Mustafa al-Kadhimi, Iraq’s relatively new Prime Minister visited Iraqi Kurdistan in early September 2020, visiting Halabja’s Martyrs Monument, a memorial to those who died at the hands of the Ba’ath regime and Saddam Hussein’s’ use of chemical weapons; and while visiting spoke with survivors of the attacks as well as Kurdish farmers and politicians alike. His trip was organized probably in hopes of stoking a better relationship with Kurds living within Iraqi Kurdistan and suspicious of the central government and its aspirations within the autonomous region. Late in the same month, a article came out, warning of “ethnic tensions” that were brewing to the surface within Kurdistan and Iraq’s disputed territories.
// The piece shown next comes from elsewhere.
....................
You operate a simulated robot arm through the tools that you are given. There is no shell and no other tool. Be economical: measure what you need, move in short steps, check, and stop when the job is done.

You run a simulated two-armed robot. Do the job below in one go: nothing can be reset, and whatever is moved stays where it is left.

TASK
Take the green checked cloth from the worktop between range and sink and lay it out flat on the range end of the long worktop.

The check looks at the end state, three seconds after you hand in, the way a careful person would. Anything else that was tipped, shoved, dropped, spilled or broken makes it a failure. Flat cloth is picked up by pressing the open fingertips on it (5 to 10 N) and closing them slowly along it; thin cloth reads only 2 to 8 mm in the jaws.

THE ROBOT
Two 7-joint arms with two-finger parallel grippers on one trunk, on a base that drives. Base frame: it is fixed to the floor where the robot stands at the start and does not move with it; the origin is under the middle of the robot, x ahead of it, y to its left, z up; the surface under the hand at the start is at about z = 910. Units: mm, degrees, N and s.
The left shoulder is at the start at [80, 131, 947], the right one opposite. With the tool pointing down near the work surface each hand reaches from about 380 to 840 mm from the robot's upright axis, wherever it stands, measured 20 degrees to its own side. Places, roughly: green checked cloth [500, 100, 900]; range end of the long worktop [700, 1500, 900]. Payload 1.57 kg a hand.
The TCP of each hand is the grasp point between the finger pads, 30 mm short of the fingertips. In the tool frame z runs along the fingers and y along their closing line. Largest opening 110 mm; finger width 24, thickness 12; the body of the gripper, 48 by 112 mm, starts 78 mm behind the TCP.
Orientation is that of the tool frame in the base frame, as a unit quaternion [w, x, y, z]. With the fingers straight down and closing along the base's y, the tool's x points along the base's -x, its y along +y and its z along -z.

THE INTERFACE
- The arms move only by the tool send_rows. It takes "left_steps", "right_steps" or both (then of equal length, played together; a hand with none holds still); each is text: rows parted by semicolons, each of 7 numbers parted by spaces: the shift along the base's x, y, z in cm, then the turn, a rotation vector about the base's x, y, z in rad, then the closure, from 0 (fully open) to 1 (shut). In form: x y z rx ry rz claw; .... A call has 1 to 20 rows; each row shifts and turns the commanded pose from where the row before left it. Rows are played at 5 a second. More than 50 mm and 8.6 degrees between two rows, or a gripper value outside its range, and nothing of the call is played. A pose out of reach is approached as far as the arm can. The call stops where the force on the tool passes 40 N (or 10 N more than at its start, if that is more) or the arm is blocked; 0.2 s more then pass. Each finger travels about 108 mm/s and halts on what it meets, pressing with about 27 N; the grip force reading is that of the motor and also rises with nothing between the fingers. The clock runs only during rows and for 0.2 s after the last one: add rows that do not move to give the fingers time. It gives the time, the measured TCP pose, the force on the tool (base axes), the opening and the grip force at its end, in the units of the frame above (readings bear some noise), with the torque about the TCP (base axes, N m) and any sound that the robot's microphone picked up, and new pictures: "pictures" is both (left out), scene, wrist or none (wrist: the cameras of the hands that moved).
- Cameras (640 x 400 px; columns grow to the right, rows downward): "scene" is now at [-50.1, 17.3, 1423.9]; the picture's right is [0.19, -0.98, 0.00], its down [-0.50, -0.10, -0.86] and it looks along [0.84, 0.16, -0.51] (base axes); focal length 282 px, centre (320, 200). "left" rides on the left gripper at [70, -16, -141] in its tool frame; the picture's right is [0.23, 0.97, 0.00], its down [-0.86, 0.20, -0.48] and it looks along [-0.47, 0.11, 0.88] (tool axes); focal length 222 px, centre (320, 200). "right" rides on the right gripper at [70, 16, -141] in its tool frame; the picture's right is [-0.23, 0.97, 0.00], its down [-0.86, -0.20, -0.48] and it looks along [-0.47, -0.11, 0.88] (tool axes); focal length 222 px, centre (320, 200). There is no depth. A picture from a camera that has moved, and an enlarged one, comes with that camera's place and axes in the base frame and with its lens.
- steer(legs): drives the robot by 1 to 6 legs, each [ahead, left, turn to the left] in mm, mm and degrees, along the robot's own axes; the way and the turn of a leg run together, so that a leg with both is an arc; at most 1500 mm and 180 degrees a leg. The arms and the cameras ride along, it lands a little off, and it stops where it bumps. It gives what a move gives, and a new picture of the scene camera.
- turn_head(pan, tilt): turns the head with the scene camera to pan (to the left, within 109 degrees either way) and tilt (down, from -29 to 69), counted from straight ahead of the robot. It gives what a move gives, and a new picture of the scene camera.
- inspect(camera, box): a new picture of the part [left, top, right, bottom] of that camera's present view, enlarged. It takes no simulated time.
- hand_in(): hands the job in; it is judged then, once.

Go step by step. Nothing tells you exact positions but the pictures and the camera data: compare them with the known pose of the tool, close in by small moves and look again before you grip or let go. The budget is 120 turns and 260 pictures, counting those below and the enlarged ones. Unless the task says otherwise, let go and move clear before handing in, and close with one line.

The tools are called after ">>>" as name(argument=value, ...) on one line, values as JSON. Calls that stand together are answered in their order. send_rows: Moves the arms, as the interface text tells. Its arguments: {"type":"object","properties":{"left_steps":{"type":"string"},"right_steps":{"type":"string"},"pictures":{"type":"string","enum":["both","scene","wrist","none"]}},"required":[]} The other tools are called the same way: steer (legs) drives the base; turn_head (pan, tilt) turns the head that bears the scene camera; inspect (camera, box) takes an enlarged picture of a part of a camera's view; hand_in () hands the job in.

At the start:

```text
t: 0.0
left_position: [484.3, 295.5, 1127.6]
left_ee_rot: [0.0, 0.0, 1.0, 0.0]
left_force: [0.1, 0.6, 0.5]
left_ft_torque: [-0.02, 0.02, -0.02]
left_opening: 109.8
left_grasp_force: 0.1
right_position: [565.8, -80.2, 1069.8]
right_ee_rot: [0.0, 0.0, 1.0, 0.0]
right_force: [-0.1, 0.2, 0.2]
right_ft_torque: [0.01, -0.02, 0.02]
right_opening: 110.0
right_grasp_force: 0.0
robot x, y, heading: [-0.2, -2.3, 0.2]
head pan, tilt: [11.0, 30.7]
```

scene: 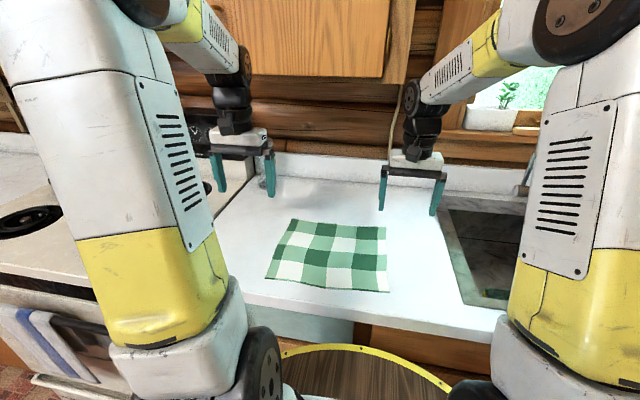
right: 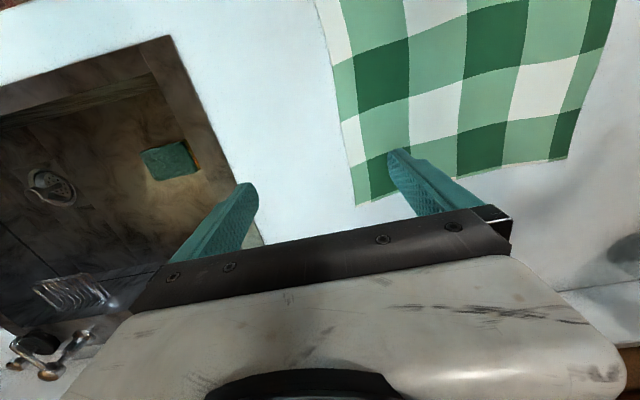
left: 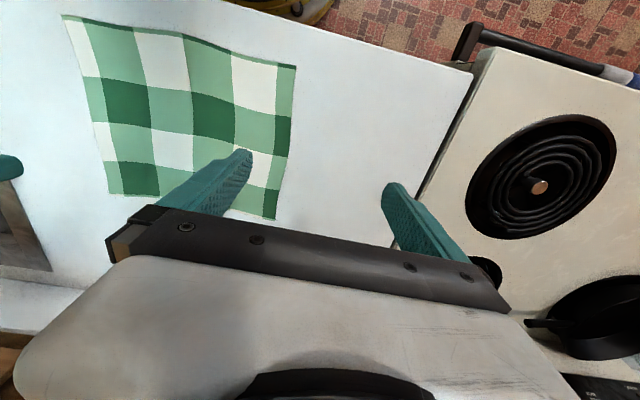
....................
Masrour Barzani, Prime Minister of the Kurdish Regional Government, accused Arabs of evicting Kurds from their home and taking part in a ‘Arabization’ campaign, alluding to the past vicious campaign perpetuated by the Ba’athist regime whereby Kurds, Chaldo-Assyrians, Turkmen, and other groups found themselves forcibly displaced as a hitherto foreign Arab population were made to settle on their land. The area where this is supposedly happening once again is the same area in which Saddam’s Arabization policies were primarily perpetuated, Kirkuk. 
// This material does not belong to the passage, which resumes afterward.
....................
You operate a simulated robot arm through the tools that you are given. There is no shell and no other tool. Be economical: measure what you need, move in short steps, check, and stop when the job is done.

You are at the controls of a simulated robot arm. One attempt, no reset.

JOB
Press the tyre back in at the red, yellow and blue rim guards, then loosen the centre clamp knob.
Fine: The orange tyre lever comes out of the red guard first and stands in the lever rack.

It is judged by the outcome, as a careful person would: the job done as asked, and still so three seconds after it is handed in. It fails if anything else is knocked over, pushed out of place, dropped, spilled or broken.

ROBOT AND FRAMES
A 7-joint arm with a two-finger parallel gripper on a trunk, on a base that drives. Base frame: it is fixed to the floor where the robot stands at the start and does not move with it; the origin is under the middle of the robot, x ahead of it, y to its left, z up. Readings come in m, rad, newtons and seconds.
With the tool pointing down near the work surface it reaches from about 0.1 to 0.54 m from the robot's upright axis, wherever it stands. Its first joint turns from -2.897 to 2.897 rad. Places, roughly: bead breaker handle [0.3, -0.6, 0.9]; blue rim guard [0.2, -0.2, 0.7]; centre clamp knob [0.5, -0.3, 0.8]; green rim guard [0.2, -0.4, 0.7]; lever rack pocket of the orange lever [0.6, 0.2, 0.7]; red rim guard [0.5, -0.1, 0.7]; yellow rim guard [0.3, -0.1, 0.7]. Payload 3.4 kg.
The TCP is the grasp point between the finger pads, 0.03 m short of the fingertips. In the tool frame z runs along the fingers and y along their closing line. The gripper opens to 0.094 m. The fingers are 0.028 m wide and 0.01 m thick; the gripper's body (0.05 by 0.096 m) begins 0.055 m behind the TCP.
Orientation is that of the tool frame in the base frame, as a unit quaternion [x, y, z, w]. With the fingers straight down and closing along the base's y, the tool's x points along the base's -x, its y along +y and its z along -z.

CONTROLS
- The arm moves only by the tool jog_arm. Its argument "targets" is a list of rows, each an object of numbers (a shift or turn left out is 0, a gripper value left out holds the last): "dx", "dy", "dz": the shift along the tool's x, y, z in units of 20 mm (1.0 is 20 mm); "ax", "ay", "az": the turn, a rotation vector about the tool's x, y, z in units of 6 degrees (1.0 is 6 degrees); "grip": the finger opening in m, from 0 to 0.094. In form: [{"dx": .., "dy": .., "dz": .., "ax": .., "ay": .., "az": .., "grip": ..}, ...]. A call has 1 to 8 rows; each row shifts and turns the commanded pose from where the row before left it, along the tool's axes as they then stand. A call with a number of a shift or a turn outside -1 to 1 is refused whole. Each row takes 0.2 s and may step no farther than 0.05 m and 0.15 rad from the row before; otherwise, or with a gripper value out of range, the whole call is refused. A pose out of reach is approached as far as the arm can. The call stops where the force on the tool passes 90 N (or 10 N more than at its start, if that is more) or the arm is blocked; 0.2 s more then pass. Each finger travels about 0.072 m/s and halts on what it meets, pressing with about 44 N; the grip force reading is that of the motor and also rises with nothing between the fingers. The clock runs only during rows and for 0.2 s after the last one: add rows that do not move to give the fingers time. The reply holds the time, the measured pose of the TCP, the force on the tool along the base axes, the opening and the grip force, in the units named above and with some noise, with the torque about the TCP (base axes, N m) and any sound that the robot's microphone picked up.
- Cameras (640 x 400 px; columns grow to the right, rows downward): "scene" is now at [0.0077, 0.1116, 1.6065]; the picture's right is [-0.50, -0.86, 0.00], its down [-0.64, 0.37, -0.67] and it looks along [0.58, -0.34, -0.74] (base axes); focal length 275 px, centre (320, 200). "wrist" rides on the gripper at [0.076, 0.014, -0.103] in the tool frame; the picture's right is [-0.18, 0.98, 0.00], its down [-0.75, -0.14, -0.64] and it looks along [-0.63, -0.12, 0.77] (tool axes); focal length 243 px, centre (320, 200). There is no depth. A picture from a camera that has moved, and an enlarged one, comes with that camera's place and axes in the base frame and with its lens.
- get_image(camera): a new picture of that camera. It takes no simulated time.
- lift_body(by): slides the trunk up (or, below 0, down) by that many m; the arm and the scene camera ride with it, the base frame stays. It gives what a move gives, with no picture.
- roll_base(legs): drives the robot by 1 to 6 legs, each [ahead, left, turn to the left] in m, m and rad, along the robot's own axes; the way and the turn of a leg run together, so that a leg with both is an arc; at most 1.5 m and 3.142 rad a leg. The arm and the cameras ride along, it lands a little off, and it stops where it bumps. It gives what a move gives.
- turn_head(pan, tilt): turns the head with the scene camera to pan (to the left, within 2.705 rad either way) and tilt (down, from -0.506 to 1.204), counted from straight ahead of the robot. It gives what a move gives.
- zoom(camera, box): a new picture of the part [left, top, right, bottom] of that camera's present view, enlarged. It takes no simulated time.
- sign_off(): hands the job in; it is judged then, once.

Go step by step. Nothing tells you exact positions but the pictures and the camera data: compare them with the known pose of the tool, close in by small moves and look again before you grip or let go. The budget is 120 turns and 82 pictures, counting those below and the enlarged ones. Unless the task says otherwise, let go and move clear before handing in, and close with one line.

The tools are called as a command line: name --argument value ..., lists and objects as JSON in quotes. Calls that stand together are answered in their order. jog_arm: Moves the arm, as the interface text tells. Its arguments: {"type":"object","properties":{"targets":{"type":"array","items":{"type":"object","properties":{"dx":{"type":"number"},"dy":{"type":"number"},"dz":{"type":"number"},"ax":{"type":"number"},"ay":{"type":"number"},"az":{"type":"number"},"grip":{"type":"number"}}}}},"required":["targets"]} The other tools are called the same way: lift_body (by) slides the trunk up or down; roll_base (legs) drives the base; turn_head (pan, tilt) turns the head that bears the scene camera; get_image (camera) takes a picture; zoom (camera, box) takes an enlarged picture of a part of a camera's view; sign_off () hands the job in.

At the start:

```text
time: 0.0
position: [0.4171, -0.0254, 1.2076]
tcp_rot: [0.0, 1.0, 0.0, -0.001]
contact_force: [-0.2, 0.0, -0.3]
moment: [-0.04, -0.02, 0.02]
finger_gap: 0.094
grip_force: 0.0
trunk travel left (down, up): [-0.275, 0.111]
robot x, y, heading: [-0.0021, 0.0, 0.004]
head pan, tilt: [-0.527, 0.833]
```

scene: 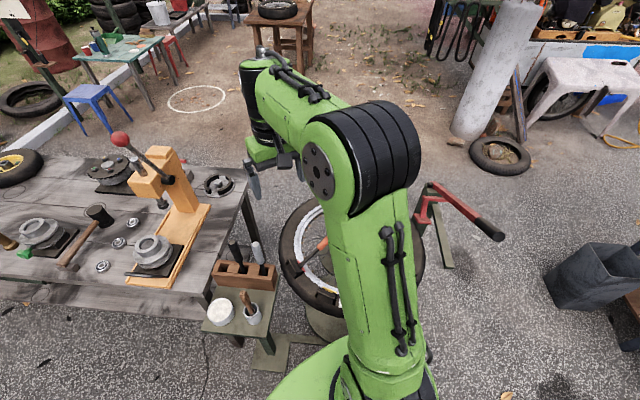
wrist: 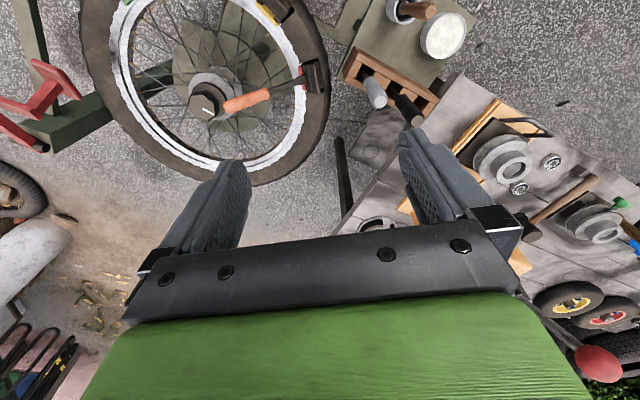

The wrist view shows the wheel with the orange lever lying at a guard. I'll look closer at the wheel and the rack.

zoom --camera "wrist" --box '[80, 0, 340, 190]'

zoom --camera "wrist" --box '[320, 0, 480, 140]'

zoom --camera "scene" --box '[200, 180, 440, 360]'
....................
Kirkuk, Between the KRG and the Central Government 

Kirkuk and other disputed territories are outlined in Iraq’s 2005 Constitution as areas in which a referendum was to take place on the status of their position within Iraq or within the Kurdish Regional Government. This referendum, with its due date in 2007, never took place. Instead Kirkuk has been a site of contention in which both Iraq’s central government and the Kurdish Regional government are vying for control. After the rise of ISIS and ensuing chaos in Northern Iraq, the Kurdish Peshmerga quickly recognized an opportunity vacuum and took control of Kirkuk, eventually being pushed back by Iraqi Security Forces in 2017. Currently, under Kadhimi’s regime,  both the KRG and the central government’s Security Forces are continuing to operate within Kirkuk with aims of combatting Islamic State elements still active in the region. It remains to be seen if anything constructive will come out of Kadhimi’s nascent Prime-Ministership when it comes to the disputed territories issue, but until then Kirkuk will remain a source of contention.  

Economic Dependence on Baghdad and Corruption 

The Kurdish Regional Government’s current economic situation is certainly dismal. In 2015, 90% of the KRG’s revenue came from oil, with significant funds transferred from Baghdad. The KRG’s dependence on the central government for funds is an ongoing issue. This makes the KRG unwittingly reliant on on the central government while the region grapples with a corrupt clientelist government whom through patronage networks and other forms of patrimonialism, continue to present a challenge to a functioning economy in the autonomous region. This is further complicated by a divided ruling class in Kurdistan that continues to be divided by those loyal to the Kurdish Democratic Party and the Barzani family and those loyal to the Patriotic Union of Kurdistan and the Talabani family. 

Future Relations In the Shadow of the 2017 Referendum 

A referendum took place in Iraqi Kurdistan in 2017 that was to decide the fate of the region within Iraq, aimed at solving the Kurdish independence debate. Predictably, Iraq’s central government would not allow Kurdistan an independent state so quickly, and despite clearly favorable  decision by Kurdistan’s citizenry, nothing came of the referendum. Since then, and arguably since 2005, the KRG has experienced a sort of fledgling position as it grapples with garnering further autonomy beyond Iraq’s already asymmetric federalist framework in its favor, and its financial dependence on Baghdad.  

Much of Kurdistan’s problems with the central government stem back from poor decisions made after 2003 where although Kurdish parties were able to actively participate in democratic consolidation and the drafting of a new constitution, even taking a dominant role, factions within the un-monolithic Kurdish political sphere made it so that the Kurdish region could not put up a unified front against central government influence. Under the Prime-Ministership of Nouri al-Maliki and up until Kadhimi’s appointment, the Kurdish Regional Government has been at odds with Baghdad on issues stemming from still unaddressed issues pertaining to autonomy. The KRG’s tensions with the central government on issues of disputed territories and the Kirkuk question, as well as its precarious economic condition which stems from unclear rules on how Kurdistan can work with foreign oil companies, has made it so that for better relations to emerge between the two, issues on autonomy and Iraq’s federal structure must be addressed. 

Spats between the KRG and Baghdad involving the central government suspension of salaries to KRG employees, which in turn prompted by the KRG’s halting of oil revenue transfers to Baghdad, exemplify a crisis in communication between the two parties. Both the KRG and Baghdad may aim to further their own prerogatives and garner leverage so that either greater autonomy or greater centralization prevails. Nonetheless, it remains in the best of interest of both groups to come together and hash out a future arrangement that can elicit at least a contentable compromise. Perhaps Kadhimi will be the Prime Minister that can bring Kurdistan into the fold of Iraqi politics and help prevent further isolation of the KRG. But this is hardly likely considering the current ruling class of Kurdistan and their stake in continuing to unilaterally rule the region.